Because the reason that generous price is available on Ireland is simple: Messrs Power, Ladbroke and Hill know how to exploit a mainstream mood but they also possess sufficient gimlet-eyed realism to recognise that an Irish team’s frailty under favouritism has far from been consigned to historic cliche just yet. If it were there would be no 15-8 about.
Ireland are the defending Six-Nations champions. They enter the 2015 championship on the back of an unbeaten November series against two of the southern hemisphere big guns. Europe’s traditional two superpowers, England and France, have to come to Dublin. And reverberating behind it all is a rising tide of “you-never-know” public hope about making the World Cup Final in October.

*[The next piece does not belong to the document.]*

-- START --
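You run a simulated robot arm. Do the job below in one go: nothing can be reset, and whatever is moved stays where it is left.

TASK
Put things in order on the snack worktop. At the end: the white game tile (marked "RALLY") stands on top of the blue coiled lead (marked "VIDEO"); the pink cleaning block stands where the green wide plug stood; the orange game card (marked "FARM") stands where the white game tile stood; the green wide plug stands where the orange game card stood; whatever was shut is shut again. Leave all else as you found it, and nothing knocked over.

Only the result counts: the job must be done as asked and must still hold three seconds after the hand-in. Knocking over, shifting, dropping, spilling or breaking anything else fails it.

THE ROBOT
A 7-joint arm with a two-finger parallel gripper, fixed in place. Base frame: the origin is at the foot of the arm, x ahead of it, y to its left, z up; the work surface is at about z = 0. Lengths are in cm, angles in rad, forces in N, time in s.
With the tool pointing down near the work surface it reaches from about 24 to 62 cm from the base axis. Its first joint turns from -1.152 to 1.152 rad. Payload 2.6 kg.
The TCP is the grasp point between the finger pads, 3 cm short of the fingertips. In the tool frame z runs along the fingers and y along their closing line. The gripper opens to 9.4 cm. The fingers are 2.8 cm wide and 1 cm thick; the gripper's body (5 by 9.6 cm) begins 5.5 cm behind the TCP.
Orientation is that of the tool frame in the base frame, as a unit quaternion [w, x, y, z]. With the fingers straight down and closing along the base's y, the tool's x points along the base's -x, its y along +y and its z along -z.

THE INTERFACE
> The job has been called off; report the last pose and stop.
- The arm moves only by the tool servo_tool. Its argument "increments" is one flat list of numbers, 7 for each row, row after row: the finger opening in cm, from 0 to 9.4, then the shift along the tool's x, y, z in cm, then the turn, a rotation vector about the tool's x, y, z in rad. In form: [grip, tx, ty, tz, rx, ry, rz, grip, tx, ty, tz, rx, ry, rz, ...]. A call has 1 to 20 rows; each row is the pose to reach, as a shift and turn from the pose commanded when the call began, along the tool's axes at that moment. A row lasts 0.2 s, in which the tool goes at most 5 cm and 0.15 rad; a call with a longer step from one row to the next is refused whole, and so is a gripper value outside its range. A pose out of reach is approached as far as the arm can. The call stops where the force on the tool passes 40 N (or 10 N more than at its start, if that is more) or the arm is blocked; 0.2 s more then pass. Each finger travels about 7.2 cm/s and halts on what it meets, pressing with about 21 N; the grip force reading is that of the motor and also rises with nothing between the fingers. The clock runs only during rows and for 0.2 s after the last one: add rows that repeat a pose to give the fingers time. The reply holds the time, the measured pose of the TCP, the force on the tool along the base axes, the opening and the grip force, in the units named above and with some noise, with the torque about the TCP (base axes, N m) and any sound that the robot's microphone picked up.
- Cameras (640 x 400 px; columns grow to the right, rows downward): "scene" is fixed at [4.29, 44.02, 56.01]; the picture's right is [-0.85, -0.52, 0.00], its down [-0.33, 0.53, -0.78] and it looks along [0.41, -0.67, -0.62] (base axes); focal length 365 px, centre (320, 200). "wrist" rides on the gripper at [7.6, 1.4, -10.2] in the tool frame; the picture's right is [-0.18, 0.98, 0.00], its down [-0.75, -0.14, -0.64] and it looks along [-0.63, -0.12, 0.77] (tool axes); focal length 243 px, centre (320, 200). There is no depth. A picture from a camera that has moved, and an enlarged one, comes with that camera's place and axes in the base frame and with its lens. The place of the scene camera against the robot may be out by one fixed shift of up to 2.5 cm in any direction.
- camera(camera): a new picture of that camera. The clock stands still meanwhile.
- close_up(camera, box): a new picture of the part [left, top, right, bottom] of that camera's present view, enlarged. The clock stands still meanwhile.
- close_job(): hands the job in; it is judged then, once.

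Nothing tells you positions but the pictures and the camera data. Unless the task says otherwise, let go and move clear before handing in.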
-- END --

That’s a recipe to theoretically make Ireland a shade of odds-on. But no one believes the theory yet, especially not bookmakers who know betting is essentially about value, not hope or desire and certainly not patriotism.
Labelling it a distractionJoe Schmidt
Last November, prior to taking on Australia and South Africa, Schmidt encouraged his players to embrace expectation, quite properly take it as a professional compliment, proof of their outstanding abilities. And he was right. So why change tune now? Yes he has to say something at a press-conference but why not front up as before and say bring it on?
It’s hard not to suspect the difference is the expectation that those November tests has generated and it is the Irish team’s response to those expectations that will be the most intriguing aspect to the upcoming six weeks.
Is this a “top-top” team, to paraphrase Alex Ferguson, or one prone to generating masses of yet more punditry colonoscopies about post-colonial hang-ups preventing mother Ireland from fulfilling her sporting destiny. It’s not just a desire to avoid that that will make even sceptics hope for the “top-top” answer because this fondness for the underdog blankie is getting really old.
Great teams don’t require such excuses
“You have to acknowledge the pressure. But you can’t ignore it. That’s the mistake a lot of athletes make,” the great US runner Michael Johnson once said.
Ultimately, that comes down to attitude, admittedly easier to quantify in an individual sport than a team one, but the great teams have it too;, those teams which endure and possess the internal leadership which makes them comfortable with being expected to win, and most of all expecting themselves to win.
In 2009, Ireland’s Grand-Slam side briefly threatened to be such an outfit but time only emphasises how incredibly quickly that momentum fizzled out.
This team haven’t won a Slam. It hasn’t got O’Driscoll. And O’Connell is apparently on the fade. But rarely if ever has Irish rugby invested so much in a side. So is the response to that expectation going to be relish or rattle; cocky or cowed?
Even those of us unlikely to lose too much sleep over the answer recognise how insomniac much of the rest of the country will be, so in a spirit of patriotic community let’s acknowledge it really would be great if Ireland do what they’re capable of and secure back-to-back championships. And you never know; there might be a Slam in it too. And come October, well, you never know about that either.
But right now I still wouldn’t put a cent of your money on Ireland at 1-5 to beat Italy. As for the big-picture price, let’s see what happens in Rome first. And there you have it - the perfect each-way logic for doing nothing!